[Start of Supplied data]

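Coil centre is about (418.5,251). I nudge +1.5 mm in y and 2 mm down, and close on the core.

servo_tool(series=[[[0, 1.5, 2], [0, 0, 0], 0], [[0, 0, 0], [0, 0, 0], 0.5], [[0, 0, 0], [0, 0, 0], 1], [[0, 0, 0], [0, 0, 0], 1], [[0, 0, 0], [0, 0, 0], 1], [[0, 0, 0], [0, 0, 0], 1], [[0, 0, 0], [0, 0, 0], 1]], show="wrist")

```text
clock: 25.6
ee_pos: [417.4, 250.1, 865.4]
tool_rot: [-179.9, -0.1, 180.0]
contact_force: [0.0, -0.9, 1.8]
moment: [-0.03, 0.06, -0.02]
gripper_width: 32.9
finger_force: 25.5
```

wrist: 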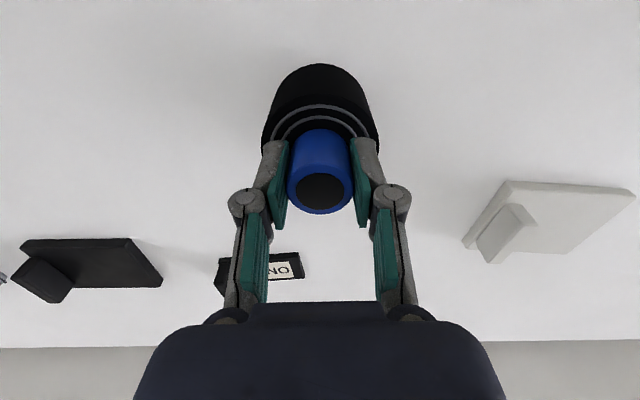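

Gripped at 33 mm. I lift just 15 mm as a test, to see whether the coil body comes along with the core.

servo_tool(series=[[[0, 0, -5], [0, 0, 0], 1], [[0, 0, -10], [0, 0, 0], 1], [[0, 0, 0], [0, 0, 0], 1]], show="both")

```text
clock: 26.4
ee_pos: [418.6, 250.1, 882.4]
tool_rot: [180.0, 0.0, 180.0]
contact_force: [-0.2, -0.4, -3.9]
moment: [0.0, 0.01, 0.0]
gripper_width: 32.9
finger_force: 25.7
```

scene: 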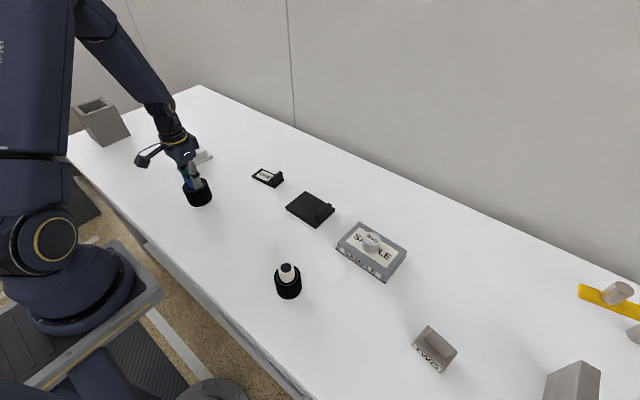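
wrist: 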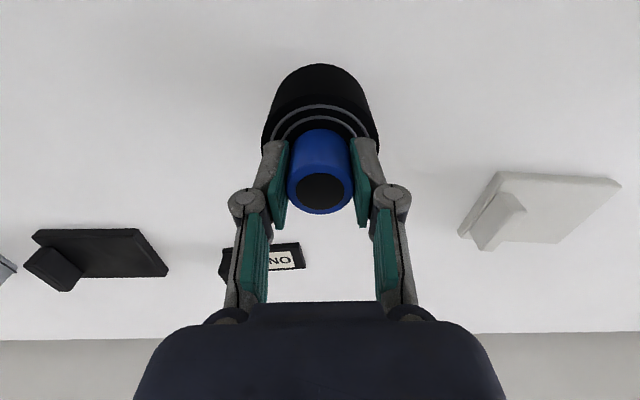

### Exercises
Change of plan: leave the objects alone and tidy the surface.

[End of Supplied data]
[Start of Text to read]

Référence : 2013 CF 831

Ottawa (Ontario), le 30 juillet 2013

En présence de monsieur le juge Boivin

 

ENTRE :

 

DOMAINES PINNACLE INC.

 

 

 

 

Demanderesse /

Défenderesse reconventionnelle

 

et

 

 

 

 

BEAM INC. et BEAM CANADA INC.

 

 

 

 

Défenderesses /

Demanderesses reconventionnelles

 

 

 

et

 

 

 

 

 

WHITE ROCK DISTILLERIES, INC.

 

 

 

 

Défenderesse

 

 

et

 

 

 

 

 

JIM BEAM BRANDS CO.

 

 

 

 

 

Demanderesse reconventionnelle

 

 

 

 

 

 

   MOTIFS DE L’ORDONNANCE ET ORDONNANCE

 

I. Introduction

[1]               La demanderesse et défenderesse reconventionnelle, Domaines Pinnacle Inc. (la demanderesse), en vertu de l’article 51 des Règles des Cours fédérales, DORS/98-106 (les Règles), interjette appel d’une ordonnance rendue par le protonotaire Morneau le 14 mai 2013.

[End of Text to read]

### Exercises
A - What does the text to read say from "I. Introduction" through "14 mai 2013."? Give the exact wording.
B - How does the text to read go on? Write the next part.

### Answers for the tasks
A -
I. Introduction

[1]               La demanderesse et défenderesse reconventionnelle, Domaines Pinnacle Inc. (la demanderesse), en vertu de l’article 51 des Règles des Cours fédérales, DORS/98-106 (les Règles), interjette appel d’une ordonnance rendue par le protonotaire Morneau le 14 mai 2013.

B -
[2]               Le protonotaire Morneau a rejeté la requête de la demanderesse présentée en vertu de l’article 75 des Règles aux fins d’amender sa déclaration. L’amendement recherché par la demanderesse visait à exclure explicitement le Québec de la portée de l’action en Cour fédérale. Le protonotaire Morneau a conclu que l’amendement ne visait pas à déterminer les véritables questions litigieuses entre les parties et ne cherchait pas à servir les intérêts de la justice.

 

II. Question en litige

[3]               La question en litige en l’espèce est la suivante : le protonotaire a-t-il commis une erreur en rejetant la requête pour amendement présentée par la demanderesse?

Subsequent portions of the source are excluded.